— START Provided data —
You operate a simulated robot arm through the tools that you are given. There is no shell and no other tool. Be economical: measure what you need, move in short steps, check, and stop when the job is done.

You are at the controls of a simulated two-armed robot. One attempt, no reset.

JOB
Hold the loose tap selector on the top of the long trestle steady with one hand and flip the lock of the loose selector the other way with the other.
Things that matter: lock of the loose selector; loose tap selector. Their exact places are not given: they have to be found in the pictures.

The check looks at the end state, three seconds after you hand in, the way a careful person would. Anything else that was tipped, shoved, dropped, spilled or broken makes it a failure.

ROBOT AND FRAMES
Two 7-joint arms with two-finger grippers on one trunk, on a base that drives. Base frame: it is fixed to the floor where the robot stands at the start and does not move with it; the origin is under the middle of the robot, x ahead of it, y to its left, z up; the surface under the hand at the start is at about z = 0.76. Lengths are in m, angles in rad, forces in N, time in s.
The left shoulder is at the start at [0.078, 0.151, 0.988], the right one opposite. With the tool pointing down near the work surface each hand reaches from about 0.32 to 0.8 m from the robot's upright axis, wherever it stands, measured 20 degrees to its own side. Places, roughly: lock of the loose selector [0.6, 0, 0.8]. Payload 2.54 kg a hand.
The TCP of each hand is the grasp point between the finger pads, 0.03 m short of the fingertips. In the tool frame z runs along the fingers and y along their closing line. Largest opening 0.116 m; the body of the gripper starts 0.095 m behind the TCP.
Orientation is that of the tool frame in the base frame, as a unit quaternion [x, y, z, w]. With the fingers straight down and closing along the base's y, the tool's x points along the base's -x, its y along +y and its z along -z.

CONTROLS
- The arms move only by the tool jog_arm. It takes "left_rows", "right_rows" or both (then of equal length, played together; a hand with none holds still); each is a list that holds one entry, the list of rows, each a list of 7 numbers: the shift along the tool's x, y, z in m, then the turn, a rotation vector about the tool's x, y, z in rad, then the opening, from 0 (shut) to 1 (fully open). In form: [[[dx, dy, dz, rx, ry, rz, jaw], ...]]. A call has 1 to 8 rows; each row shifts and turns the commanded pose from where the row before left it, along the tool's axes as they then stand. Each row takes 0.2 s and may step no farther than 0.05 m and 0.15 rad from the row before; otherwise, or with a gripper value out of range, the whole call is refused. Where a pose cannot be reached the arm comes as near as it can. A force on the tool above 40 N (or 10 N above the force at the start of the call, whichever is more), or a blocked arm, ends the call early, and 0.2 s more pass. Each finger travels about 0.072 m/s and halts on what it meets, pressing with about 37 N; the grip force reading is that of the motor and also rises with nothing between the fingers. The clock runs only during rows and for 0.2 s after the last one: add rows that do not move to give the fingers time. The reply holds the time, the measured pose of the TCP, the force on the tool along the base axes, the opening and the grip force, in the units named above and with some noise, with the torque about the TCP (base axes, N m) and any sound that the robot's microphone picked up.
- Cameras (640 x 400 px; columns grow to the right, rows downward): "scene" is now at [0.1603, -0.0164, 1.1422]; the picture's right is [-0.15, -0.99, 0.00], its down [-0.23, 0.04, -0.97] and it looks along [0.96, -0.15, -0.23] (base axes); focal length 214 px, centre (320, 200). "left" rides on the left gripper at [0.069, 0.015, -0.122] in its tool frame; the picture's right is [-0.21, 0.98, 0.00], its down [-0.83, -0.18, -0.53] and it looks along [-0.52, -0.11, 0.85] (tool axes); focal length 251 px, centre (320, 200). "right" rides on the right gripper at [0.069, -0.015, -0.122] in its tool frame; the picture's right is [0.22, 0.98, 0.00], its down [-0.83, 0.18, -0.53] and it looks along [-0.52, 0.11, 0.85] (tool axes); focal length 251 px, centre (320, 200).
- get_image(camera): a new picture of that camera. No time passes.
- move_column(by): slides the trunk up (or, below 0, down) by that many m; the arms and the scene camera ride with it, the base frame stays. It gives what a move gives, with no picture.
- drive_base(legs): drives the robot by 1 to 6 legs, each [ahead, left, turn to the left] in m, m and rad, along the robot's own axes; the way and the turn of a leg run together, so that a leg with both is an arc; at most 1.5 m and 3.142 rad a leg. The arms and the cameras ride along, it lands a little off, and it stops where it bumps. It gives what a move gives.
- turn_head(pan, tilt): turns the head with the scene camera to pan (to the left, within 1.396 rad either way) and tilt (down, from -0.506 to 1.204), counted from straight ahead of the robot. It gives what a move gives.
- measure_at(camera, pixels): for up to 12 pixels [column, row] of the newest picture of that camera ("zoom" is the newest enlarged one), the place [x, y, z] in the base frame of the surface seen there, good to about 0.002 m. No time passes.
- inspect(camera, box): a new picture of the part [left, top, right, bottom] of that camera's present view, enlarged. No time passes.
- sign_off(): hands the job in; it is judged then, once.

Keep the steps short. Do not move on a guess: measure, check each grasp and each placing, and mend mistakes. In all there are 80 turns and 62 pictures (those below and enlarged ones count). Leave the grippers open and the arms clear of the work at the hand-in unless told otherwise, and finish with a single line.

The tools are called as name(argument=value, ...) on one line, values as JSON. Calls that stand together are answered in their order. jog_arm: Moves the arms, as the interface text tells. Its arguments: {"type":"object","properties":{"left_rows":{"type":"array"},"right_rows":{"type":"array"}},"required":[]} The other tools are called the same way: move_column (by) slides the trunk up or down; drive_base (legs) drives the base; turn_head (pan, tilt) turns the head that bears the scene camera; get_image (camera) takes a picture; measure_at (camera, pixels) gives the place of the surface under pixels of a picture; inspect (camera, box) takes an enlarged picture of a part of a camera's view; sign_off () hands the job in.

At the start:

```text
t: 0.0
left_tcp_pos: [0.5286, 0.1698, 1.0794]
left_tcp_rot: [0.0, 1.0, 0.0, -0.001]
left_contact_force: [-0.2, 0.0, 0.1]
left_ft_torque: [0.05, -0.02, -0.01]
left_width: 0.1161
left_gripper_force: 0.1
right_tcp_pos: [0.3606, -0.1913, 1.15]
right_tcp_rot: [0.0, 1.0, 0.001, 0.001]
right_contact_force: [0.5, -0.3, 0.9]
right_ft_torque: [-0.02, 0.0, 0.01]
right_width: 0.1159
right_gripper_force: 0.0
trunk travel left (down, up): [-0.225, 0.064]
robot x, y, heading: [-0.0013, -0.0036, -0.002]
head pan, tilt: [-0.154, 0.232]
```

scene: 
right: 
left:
— END Provided data —
Your goal »
Copy the material above, line for line.

Answer in full »
You operate a simulated robot arm through the tools that you are given. There is no shell and no other tool. Be economical: measure what you need, move in short steps, check, and stop when the job is done.

You are at the controls of a simulated two-armed robot. One attempt, no reset.

JOB
Hold the loose tap selector on the top of the long trestle steady with one hand and flip the lock of the loose selector the other way with the other.
Things that matter: lock of the loose selector; loose tap selector. Their exact places are not given: they have to be found in the pictures.

The check looks at the end state, three seconds after you hand in, the way a careful person would. Anything else that was tipped, shoved, dropped, spilled or broken makes it a failure.

ROBOT AND FRAMES
Two 7-joint arms with two-finger grippers on one trunk, on a base that drives. Base frame: it is fixed to the floor where the robot stands at the start and does not move with it; the origin is under the middle of the robot, x ahead of it, y to its left, z up; the surface under the hand at the start is at about z = 0.76. Lengths are in m, angles in rad, forces in N, time in s.
The left shoulder is at the start at [0.078, 0.151, 0.988], the right one opposite. With the tool pointing down near the work surface each hand reaches from about 0.32 to 0.8 m from the robot's upright axis, wherever it stands, measured 20 degrees to its own side. Places, roughly: lock of the loose selector [0.6, 0, 0.8]. Payload 2.54 kg a hand.
The TCP of each hand is the grasp point between the finger pads, 0.03 m short of the fingertips. In the tool frame z runs along the fingers and y along their closing line. Largest opening 0.116 m; the body of the gripper starts 0.095 m behind the TCP.
Orientation is that of the tool frame in the base frame, as a unit quaternion [x, y, z, w]. With the fingers straight down and closing along the base's y, the tool's x points along the base's -x, its y along +y and its z along -z.

CONTROLS
- The arms move only by the tool jog_arm. It takes "left_rows", "right_rows" or both (then of equal length, played together; a hand with none holds still); each is a list that holds one entry, the list of rows, each a list of 7 numbers: the shift along the tool's x, y, z in m, then the turn, a rotation vector about the tool's x, y, z in rad, then the opening, from 0 (shut) to 1 (fully open). In form: [[[dx, dy, dz, rx, ry, rz, jaw], ...]]. A call has 1 to 8 rows; each row shifts and turns the commanded pose from where the row before left it, along the tool's axes as they then stand. Each row takes 0.2 s and may step no farther than 0.05 m and 0.15 rad from the row before; otherwise, or with a gripper value out of range, the whole call is refused. Where a pose cannot be reached the arm comes as near as it can. A force on the tool above 40 N (or 10 N above the force at the start of the call, whichever is more), or a blocked arm, ends the call early, and 0.2 s more pass. Each finger travels about 0.072 m/s and halts on what it meets, pressing with about 37 N; the grip force reading is that of the motor and also rises with nothing between the fingers. The clock runs only during rows and for 0.2 s after the last one: add rows that do not move to give the fingers time. The reply holds the time, the measured pose of the TCP, the force on the tool along the base axes, the opening and the grip force, in the units named above and with some noise, with the torque about the TCP (base axes, N m) and any sound that the robot's microphone picked up.
- Cameras (640 x 400 px; columns grow to the right, rows downward): "scene" is now at [0.1603, -0.0164, 1.1422]; the picture's right is [-0.15, -0.99, 0.00], its down [-0.23, 0.04, -0.97] and it looks along [0.96, -0.15, -0.23] (base axes); focal length 214 px, centre (320, 200). "left" rides on the left gripper at [0.069, 0.015, -0.122] in its tool frame; the picture's right is [-0.21, 0.98, 0.00], its down [-0.83, -0.18, -0.53] and it looks along [-0.52, -0.11, 0.85] (tool axes); focal length 251 px, centre (320, 200). "right" rides on the right gripper at [0.069, -0.015, -0.122] in its tool frame; the picture's right is [0.22, 0.98, 0.00], its down [-0.83, 0.18, -0.53] and it looks along [-0.52, 0.11, 0.85] (tool axes); focal length 251 px, centre (320, 200).
- get_image(camera): a new picture of that camera. No time passes.
- move_column(by): slides the trunk up (or, below 0, down) by that many m; the arms and the scene camera ride with it, the base frame stays. It gives what a move gives, with no picture.
- drive_base(legs): drives the robot by 1 to 6 legs, each [ahead, left, turn to the left] in m, m and rad, along the robot's own axes; the way and the turn of a leg run together, so that a leg with both is an arc; at most 1.5 m and 3.142 rad a leg. The arms and the cameras ride along, it lands a little off, and it stops where it bumps. It gives what a move gives.
- turn_head(pan, tilt): turns the head with the scene camera to pan (to the left, within 1.396 rad either way) and tilt (down, from -0.506 to 1.204), counted from straight ahead of the robot. It gives what a move gives.
- measure_at(camera, pixels): for up to 12 pixels [column, row] of the newest picture of that camera ("zoom" is the newest enlarged one), the place [x, y, z] in the base frame of the surface seen there, good to about 0.002 m. No time passes.
- inspect(camera, box): a new picture of the part [left, top, right, bottom] of that camera's present view, enlarged. No time passes.
- sign_off(): hands the job in; it is judged then, once.

Keep the steps short. Do not move on a guess: measure, check each grasp and each placing, and mend mistakes. In all there are 80 turns and 62 pictures (those below and enlarged ones count). Leave the grippers open and the arms clear of the work at the hand-in unless told otherwise, and finish with a single line.

The tools are called as name(argument=value, ...) on one line, values as JSON. Calls that stand together are answered in their order. jog_arm: Moves the arms, as the interface text tells. Its arguments: {"type":"object","properties":{"left_rows":{"type":"array"},"right_rows":{"type":"array"}},"required":[]} The other tools are called the same way: move_column (by) slides the trunk up or down; drive_base (legs) drives the base; turn_head (pan, tilt) turns the head that bears the scene camera; get_image (camera) takes a picture; measure_at (camera, pixels) gives the place of the surface under pixels of a picture; inspect (camera, box) takes an enlarged picture of a part of a camera's view; sign_off () hands the job in.

At the start:

```text
t: 0.0
left_tcp_pos: [0.5286, 0.1698, 1.0794]
left_tcp_rot: [0.0, 1.0, 0.0, -0.001]
left_contact_force: [-0.2, 0.0, 0.1]
left_ft_torque: [0.05, -0.02, -0.01]
left_width: 0.1161
left_gripper_force: 0.1
right_tcp_pos: [0.3606, -0.1913, 1.15]
right_tcp_rot: [0.0, 1.0, 0.001, 0.001]
right_contact_force: [0.5, -0.3, 0.9]
right_ft_torque: [-0.02, 0.0, 0.01]
right_width: 0.1159
right_gripper_force: 0.0
trunk travel left (down, up): [-0.225, 0.064]
robot x, y, heading: [-0.0013, -0.0036, -0.002]
head pan, tilt: [-0.154, 0.232]
```

scene: 
right: 
left:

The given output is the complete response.